There are myths swirling around the cooking world about certain items and how to cook with them, how to take care of them and so on. We’ve covered some of them in the past. Here is how to cut through the mythology of grilling, for instance, and here are some things you should forget about when it comes to healthy eating. And don’t even get me started about all of the gluten myths.

And cast iron pans are a great help to you in the kitchen. You can use them to cook steaks, roast some chicken, make phyllo pies, bake pasta, and even make some pizza in a pan. So, this should always be in your kitchen. Now let’s see what are the cast iron pan myths you should let go of.

5 cast iron pan myths to set aside

1. Taking care of the pan is time-consuming

A lot of advice when it comes to this will tell you that there are many things you should do to take care of your cast iron pan, otherwise, it will be ruined for good, soon enough. It might rust, or crack, they say. But the truth is that cast iron is quite tough. It can withstand all kinds of stress you apply to it. This type of pan has a long shelf life of decades.
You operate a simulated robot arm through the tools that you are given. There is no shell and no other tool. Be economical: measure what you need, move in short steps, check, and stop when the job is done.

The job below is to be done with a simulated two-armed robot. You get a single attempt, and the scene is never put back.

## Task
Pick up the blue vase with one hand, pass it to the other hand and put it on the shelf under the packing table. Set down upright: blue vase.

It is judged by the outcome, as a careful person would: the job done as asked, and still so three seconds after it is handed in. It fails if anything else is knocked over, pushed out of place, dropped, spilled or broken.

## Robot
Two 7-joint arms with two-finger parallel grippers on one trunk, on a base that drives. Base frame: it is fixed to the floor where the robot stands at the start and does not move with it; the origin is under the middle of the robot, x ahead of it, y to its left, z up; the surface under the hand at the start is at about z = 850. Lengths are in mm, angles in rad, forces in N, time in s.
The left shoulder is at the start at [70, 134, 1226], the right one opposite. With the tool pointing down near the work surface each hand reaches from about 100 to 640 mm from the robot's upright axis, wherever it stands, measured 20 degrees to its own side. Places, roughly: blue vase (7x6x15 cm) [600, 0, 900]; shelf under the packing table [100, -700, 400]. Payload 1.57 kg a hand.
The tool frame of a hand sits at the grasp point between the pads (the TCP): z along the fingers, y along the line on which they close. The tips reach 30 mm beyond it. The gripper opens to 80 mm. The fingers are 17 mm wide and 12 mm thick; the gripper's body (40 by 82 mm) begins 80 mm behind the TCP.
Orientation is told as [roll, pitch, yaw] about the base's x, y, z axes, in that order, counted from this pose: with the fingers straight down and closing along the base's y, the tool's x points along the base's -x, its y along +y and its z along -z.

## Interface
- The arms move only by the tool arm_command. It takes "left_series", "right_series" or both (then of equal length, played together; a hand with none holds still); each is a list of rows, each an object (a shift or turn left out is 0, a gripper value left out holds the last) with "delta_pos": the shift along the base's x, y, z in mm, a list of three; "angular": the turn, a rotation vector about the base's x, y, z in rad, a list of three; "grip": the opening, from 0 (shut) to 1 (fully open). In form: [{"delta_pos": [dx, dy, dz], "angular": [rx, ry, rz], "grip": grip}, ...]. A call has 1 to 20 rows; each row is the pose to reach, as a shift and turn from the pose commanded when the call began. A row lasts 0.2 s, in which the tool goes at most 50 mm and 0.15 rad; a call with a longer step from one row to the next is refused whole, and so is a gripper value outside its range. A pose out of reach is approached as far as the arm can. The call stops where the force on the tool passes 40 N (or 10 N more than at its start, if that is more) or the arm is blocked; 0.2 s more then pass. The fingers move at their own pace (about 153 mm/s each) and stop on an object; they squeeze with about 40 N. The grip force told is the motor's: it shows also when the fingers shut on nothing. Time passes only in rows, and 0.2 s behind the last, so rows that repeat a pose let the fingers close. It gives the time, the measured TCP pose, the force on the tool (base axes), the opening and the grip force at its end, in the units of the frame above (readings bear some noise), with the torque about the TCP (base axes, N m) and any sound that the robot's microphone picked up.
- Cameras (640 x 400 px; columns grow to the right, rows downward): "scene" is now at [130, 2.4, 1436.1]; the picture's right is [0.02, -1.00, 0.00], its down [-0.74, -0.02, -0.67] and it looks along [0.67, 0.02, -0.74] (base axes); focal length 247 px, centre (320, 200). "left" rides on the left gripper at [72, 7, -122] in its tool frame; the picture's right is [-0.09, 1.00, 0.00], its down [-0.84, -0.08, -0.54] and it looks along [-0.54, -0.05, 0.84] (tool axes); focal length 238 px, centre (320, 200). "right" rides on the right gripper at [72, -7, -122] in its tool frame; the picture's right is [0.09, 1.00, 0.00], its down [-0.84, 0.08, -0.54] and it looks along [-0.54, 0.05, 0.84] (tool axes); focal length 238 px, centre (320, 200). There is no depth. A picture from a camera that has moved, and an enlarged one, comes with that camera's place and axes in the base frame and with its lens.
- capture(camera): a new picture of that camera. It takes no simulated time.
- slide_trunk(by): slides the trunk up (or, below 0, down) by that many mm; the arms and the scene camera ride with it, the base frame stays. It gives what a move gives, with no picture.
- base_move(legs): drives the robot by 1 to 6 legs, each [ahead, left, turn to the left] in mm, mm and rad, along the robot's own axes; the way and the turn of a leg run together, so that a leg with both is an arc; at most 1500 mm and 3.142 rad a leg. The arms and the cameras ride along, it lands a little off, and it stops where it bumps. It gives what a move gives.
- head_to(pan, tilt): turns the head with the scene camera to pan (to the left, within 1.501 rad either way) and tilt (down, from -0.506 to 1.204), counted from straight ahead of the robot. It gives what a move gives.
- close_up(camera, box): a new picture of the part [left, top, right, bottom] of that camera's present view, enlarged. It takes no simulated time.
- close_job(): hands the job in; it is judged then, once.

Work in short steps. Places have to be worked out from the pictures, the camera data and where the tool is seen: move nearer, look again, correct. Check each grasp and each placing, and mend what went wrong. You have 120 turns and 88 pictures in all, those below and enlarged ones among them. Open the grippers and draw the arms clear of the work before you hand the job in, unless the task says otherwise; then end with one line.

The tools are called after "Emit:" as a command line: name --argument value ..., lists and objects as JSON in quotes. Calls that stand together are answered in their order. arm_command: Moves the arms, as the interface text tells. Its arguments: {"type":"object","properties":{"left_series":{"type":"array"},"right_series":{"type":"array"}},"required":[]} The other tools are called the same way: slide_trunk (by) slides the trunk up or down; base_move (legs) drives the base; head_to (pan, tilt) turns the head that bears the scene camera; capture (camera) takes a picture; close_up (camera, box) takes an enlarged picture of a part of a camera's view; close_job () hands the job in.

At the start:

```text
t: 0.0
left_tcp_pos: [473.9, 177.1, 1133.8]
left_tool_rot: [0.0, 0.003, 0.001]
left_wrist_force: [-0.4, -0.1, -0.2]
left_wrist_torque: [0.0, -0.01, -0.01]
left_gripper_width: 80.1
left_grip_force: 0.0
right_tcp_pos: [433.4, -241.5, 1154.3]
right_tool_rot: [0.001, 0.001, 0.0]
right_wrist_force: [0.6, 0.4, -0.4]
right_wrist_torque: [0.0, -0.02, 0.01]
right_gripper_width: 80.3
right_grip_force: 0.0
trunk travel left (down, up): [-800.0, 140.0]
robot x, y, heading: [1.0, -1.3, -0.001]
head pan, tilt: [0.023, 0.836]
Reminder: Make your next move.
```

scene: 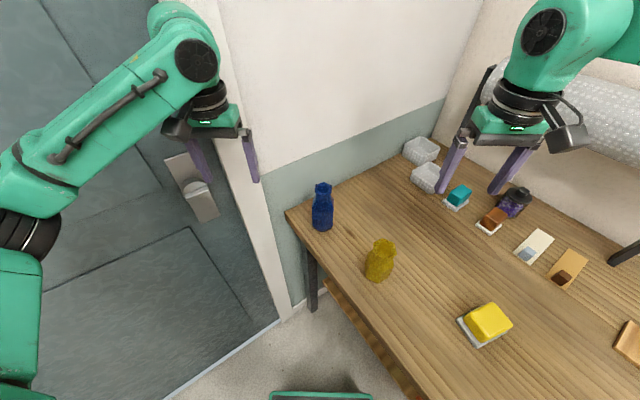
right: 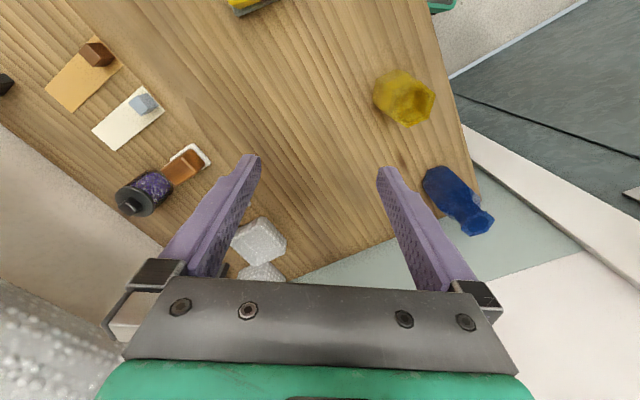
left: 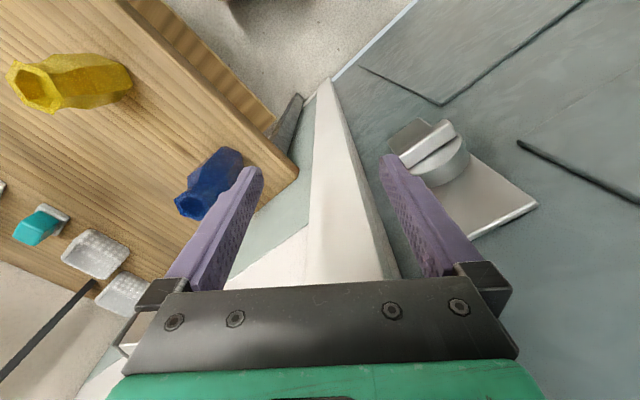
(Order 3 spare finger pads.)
So don’t be worried about how you store your cast iron skillet. If it has been seasoned properly, then it’s going to be just fine!

Not Set in Stone: Cast Iron Pan Myths to Turn to Steam
Cast iron pans are not as time-consuming to clean and care for as you might have heard.

2. Cast iron pans should not be washed with soap

So, I mentioned seasoning earlier, let’s talk a little about what that is. Seasoning is a thin layer of polymerized oil that has been applied to the skillet so that, when heated, it will break down into its components and bond to the surface of the cast iron. That’s how the pan becomes non-stick.

Now, one of the cast iron pan myths says that you should not wash the pan with soap, because it will remove that oil (since that’s the job of the soap). But because the polymerized oil was not really oil, to begin with, you can wash your cast iron skillet with soap without any problems. But don’t let it soak up in the sink, clean it at once after use, or as soon as possible.

3. Cast iron skillets heat at an even temperature

This is also not true, even though you use it to cook steaks, who need to be heated evenly. But what a cast iron skillet is able to do is to maintain the heat once it achieves it. It tends to form hot spots over the flames, while the rest of it keeps its cool. If you want to heat it evenly, then let it preheat for 10 minutes before you cook your steak. Even double or triple that if you want to preheat it in the oven.

Also, remember that the heat is very intense, which means that you can crowd the cast iron pan if you want to cook some vegetables with your chicken thighs.

Not Set in Stone: Cast Iron Pan Myths to Turn to Steam
Cast-iron pans help you make an omelet without it sticking it to the bottom.

4. You shouldn’t use metal utensils on your cast iron pan

The idea here is that you might chip the seasoning on your cast iron pan, if you use metal utensils of any kind, and you should use wood utensils instead. But in fact, your seasoning should be pretty strong, because it is chemically bonded to the metal. So, you shouldn’t be able to scrape it at all! I got worried when I saw free dark bits on the surface of the pan. But those are probably just carbonized pieces of your food, nothing serious.

5. You shouldn’t cook acidic foods in your pan

It would seem like that, because acidic food like lemon juice, vinegar, and plenty others, could maybe react with the metal of your pan and hurt your food – with taste and toxicity. But, like I said, the acidic food won’t interact with the metal, but with the seasoning layer. However, if there are spots where the metal is exposed in the pan, don’t overdo it with the acidic food. Don’t simmer stuff like tomato sauce for too long. A brief exposure will not do any damage to you.